:: Passage ::

Буквальное прочтение смыслов создает нелепицу, соединение несоединимого, противоречащее логической связи вещей. Комический эффект возникает при сопоставлении двух противоборствующих планов, двух смыслов, буквального и фигурального: «Комизм — результат контраста, разлада, противостояния» [19, 177]. Противоборство, соперничество двух планов — еще один признак игры, для которой в целом типично агональное, состязательное начало [17, 57].
Зафиксировав нечто прежде как непреложноистинное, ожидаемое, наш разум внезапно, неожиданно видит противоречие, и мы смеемся — «потому, что мы напряженно ждали и это ожидание вдруг растворилось в ничто» [25, с. 1198]. «Во всем, что вызывает веселый неудержимый смех, должно быть что-то нелепое», — подчеркивает И. Кант, особо отмечая при этом роль ярко изображаемого контраста [25, 1198; 1202].
«Элемент неожиданного при снятии этого противоречия (явного несоответствия идеального и феноменального, содержания и формы, сущности и ее проявления, претензии субъекта к его реальным возможностям и т.п.) существен для возбуждения смеха и особого (веселого) наслаждения», — пишет В. В. Бычков [26, 235].
При смехе происходит разрядка напряжения. Разрешение противопоставления, позволяющее разгадать загадку и оценить игру слов, вызывает гамму чувств, которые складываются в определенную последовательность. К. Гроос различает стадию «первого удара», «шока», когда «нелепость озадачивает нас», стадию «смущения», которая затем переходит в стадию «наслаждения», когда мы чувствуем превосходство в результате просветления [27, 304—305]. Иными словами, как в любой игре-загадке, здесь имеют место удивление, изумление, напряжение, разрядка, и, наконец, удовольствие от найденного ответа.
Мало того, разрешив загадку, рассудок не стремится мгновенно покинуть комическую двойственность, напротив, он вновь и вновь возвращается к ней, причем делает это не принуждению, а свободно, пока не разрешится игра-загадка: «Продолжительное чувство веселия состоит в том, что мы играя повторяем эту смену «удара» и «обратного» удара до тех пор, пока контраст между напряжением и разрешением становится всё слабее, и, наконец, наступает покой. Уже Кант верно изобразил это, говоря, что мы в течение некоторого времени играем своею ошибкой, бросая её словно мячик туда и назад» [27, 306].

:: Provided material ::
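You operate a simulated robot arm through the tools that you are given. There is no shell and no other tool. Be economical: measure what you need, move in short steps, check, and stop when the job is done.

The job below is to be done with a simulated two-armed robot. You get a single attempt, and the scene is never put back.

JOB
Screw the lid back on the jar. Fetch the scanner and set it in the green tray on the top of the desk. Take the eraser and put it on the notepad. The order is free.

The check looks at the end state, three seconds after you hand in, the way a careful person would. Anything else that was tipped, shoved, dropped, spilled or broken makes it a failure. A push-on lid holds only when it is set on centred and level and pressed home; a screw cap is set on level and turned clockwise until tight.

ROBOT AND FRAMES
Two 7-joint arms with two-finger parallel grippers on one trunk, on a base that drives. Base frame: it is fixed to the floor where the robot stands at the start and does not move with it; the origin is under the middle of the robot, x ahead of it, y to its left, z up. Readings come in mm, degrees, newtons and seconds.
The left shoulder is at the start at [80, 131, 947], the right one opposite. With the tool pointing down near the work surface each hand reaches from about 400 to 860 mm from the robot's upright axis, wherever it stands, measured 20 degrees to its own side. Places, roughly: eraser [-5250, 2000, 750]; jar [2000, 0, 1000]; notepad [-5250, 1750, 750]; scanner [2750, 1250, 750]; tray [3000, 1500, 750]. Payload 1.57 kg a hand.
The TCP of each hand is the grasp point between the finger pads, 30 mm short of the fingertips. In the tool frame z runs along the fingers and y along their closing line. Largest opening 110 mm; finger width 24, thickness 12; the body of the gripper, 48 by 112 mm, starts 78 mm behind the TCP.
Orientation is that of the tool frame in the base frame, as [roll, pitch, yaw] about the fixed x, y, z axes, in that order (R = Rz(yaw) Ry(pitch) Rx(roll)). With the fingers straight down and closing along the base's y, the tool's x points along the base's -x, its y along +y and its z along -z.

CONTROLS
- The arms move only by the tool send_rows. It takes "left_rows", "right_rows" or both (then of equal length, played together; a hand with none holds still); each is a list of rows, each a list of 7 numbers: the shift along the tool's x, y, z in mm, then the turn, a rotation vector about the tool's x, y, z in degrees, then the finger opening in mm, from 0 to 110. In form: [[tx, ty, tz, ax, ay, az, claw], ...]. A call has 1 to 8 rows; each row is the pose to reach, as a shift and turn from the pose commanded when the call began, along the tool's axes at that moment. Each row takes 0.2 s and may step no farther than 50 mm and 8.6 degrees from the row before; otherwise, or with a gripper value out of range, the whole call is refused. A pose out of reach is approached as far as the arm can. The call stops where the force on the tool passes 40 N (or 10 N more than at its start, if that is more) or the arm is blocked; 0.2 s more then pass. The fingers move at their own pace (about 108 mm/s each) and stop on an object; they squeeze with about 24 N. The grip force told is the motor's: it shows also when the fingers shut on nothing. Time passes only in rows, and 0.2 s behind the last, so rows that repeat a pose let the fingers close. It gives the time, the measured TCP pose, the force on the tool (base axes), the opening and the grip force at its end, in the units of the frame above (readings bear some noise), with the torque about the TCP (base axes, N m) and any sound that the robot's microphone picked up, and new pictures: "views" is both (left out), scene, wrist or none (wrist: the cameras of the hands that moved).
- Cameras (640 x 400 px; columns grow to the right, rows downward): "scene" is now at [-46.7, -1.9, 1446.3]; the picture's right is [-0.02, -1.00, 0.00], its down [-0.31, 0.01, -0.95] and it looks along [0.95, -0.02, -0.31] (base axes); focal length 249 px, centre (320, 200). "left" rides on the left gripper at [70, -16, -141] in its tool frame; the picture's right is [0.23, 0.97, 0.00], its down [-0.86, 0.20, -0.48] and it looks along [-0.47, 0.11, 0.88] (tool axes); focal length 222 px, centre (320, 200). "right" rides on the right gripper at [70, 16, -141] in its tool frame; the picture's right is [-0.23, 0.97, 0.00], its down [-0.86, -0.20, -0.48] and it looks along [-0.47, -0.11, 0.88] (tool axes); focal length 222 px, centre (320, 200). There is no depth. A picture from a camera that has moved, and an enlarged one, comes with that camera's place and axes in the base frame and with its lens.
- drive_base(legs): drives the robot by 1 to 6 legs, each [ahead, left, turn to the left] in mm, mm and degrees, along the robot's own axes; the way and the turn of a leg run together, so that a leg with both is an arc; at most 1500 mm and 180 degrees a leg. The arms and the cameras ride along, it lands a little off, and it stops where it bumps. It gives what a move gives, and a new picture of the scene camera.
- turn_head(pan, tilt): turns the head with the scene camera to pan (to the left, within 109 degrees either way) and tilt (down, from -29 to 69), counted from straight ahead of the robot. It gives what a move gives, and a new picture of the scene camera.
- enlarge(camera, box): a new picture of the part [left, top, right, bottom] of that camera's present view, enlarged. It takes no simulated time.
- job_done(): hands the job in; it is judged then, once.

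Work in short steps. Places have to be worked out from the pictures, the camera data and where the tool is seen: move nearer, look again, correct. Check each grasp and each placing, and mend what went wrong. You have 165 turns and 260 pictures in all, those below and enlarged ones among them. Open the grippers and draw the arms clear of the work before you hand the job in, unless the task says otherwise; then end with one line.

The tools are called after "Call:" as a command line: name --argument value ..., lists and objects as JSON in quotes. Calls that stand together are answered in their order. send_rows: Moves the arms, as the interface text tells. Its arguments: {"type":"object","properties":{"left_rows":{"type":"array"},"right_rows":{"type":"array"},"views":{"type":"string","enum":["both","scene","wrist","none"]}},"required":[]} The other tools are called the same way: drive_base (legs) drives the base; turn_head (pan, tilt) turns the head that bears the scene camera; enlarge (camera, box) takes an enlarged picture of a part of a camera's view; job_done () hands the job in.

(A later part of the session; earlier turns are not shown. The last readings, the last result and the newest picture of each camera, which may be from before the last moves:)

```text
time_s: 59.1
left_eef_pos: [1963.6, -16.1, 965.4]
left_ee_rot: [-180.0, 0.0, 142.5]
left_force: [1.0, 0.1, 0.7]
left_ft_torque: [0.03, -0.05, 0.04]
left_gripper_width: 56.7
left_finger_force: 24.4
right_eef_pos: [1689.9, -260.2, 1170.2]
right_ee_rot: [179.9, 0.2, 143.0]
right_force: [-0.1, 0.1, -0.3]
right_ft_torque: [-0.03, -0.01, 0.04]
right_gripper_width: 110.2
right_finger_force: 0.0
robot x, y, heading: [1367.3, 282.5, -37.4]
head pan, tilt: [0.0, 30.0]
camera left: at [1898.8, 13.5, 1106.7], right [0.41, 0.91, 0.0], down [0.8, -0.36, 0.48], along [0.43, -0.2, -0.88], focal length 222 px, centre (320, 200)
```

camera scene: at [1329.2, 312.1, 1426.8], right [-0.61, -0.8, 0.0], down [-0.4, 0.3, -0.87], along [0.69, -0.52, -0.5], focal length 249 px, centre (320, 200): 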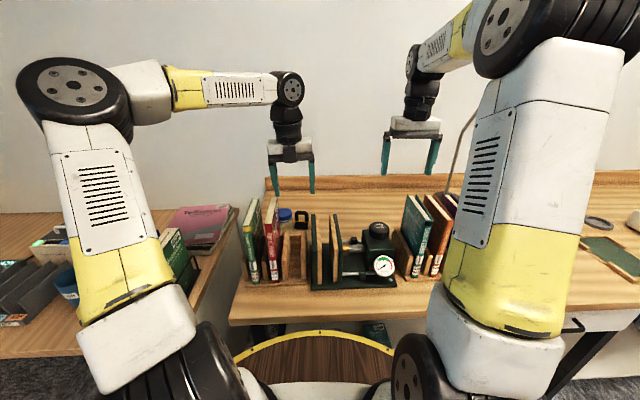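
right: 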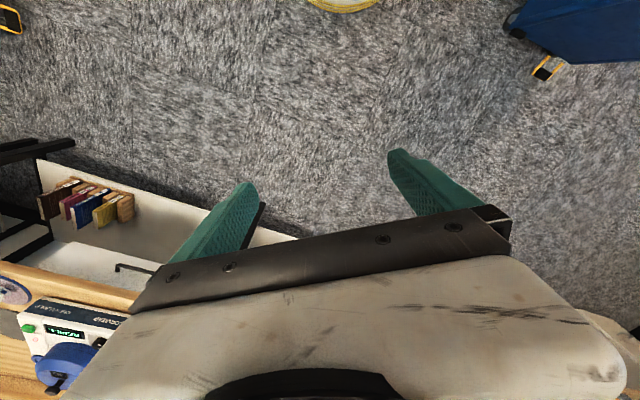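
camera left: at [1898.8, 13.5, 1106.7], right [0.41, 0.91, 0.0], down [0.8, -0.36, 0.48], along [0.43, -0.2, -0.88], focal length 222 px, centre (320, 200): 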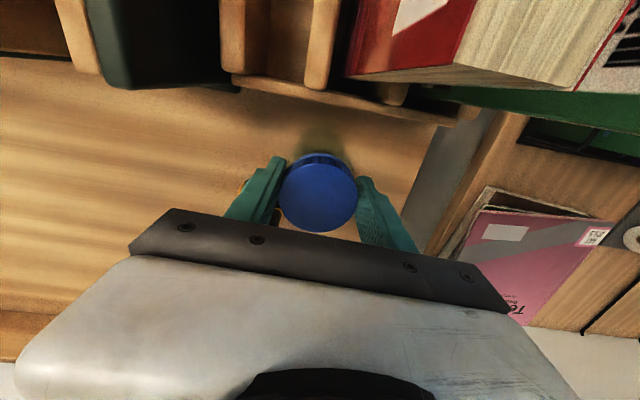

:: Goals ::
A – Quote the passage word for word, starting at "Зафиксировав нечто прежде" and ending with "[25, 1198; 1202].".
B – Keep the passage going from its last sentence.

:: The responses ::
A –
Зафиксировав нечто прежде как непреложноистинное, ожидаемое, наш разум внезапно, неожиданно видит противоречие, и мы смеемся — «потому, что мы напряженно ждали и это ожидание вдруг растворилось в ничто» [25, с. 1198]. «Во всем, что вызывает веселый неудержимый смех, должно быть что-то нелепое», — подчеркивает И. Кант, особо отмечая при этом роль ярко изображаемого контраста [25, 1198; 1202].

B –
С лингвистической точки зрения игра слов представляет собой синтагматический феномен, предопределенный такими парадигматическими отношениями, как полисемия и омонимия, полная или частичная (паронимия). Это фигура речи, основанная, с одной стороны, на формальном равенстве (полном или частичном) языковых единиц, а с другой стороны, на смысловом неравенстве (полном или частичном). При этом последний аспект является ведущим, так как именно благодаря семантическому контрасту, сталкиванию разных смыслов при их одновременной актуализации в синтагматической цепи рождается шутка, выражается ирония, сатира, сарказм по отношению к какому-то явлению, непременно связанному с человеком.
Игра слов возникает там, где есть сочетание двух планов — содержания и выражения, значения и формы. И, следовательно, это касается билате-
ральных единиц: слова, устойчивого словосочетания, морфемы или любой части слова, которой окказионально приписывается статус непосредственно составляющей, несущей некое значение. В настоящей работе средством актуализации игры служит морфемный повтор.
Обратимся к конкретному материалу. Как показывает анализ, морфемный повтор может запускать механизм игры слов, в которой сталкиваются два плана содержания слова. Лингвистической основой «состязания» смыслов в игре слов с повторяющейся морфемой является двойственная членимость слова. Ведущую роль при этом играет словообразование, в частности, такой аспект, как способность словообразовательной системы создавать деривационную антонимию.
В качестве иллюстрации приведем пример из романа Ч. Диккенса «Оливер Твист»:
And then followed a full description of Oliver’s dress, person, appearance and disappearance: with the name and address of Mr. Brownlow at full length.
В предложении говорится об объявлении, в котором описывается внешность Оливера, а также сообщается о его внезапном исчезновении. Вместе с тем, соположение слов appearance и disappearance позволяет прочесть объявление и иначе, увидеть другой смысл, заключающийся в том, что мальчик вначале появился в доме мистера Браун-лоу, а затем бесследно исчез. В основе игры слов лежит каламбурное сталкивание разных значений слова appearance.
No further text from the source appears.